Abe arrives in Oyster Bay not long after Mr. Townsend.  The latter mentions that Robert will be at the farm for Thanksgiving and invites Abe and his family to join them.  Abe gives the reply of all smart men:  “I’ll see what the wife says.”

However, as it turns out, it isn’t Mary who decides that they must go; it is Robert Rogers.  Rogers surprises the Woodhulls, emerging from the shadows of their fruit cellar/spy cave and demanding to know the intel that Abe has received, since “your friend Brewster needed saving, so I saved him…you owe me.”    Abe tells him of Andre’s plot, which earns Rogers’s disdain for the pansy action of “using money as a weapon.”  Still, he has to shove a gun in the boy’s face to get him to add the “irrelevant” extra about Major Andre seeming “down in the mouth” with woman trouble.

Rogers pounces on this as “the key” and tries desperately to remember the name of the woman in Philadelphia that the Major had fancied.  When he cannot, he announces that he “will just have to ask.”   When Abe tries to stop Rogers from converging on Townsend and spooking him, Rogers knocks him flat and traps him and Mrs.

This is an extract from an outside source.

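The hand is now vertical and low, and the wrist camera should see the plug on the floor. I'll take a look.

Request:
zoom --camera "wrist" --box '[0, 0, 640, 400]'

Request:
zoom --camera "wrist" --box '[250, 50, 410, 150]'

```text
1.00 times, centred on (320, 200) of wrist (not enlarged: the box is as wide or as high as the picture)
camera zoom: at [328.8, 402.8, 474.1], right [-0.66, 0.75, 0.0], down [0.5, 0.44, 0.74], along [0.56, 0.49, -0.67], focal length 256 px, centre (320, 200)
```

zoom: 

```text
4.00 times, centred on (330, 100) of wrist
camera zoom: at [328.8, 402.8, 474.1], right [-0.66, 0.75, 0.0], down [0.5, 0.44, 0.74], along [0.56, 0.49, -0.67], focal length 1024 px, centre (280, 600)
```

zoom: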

Cabbage Farmer in the cellar.  “I like you, boy, and that’s why I’m not going to kill you, but we will never see each other again.”  For Abe’s part, I’m guessing that would still be too soon.

Abe cannot get ahead of Rogers, but he does know how to stop him.  When the Woodhulls escape and get to Whitehall, they are in time to save Richard from the awkward situation he’s gotten into since Simcoe has found a letter that his host has started to pen against Setauket’s new military leader.  Dabbing pointedly at his bloodstained forehead, Abe claims that his farm was robbed.  “You’re not going to believe it, but it was Robert Rogers.”  A wild-eyed Simcoe seethes, “Which way did he run?”  Looks like round two between the deadly foes is ON.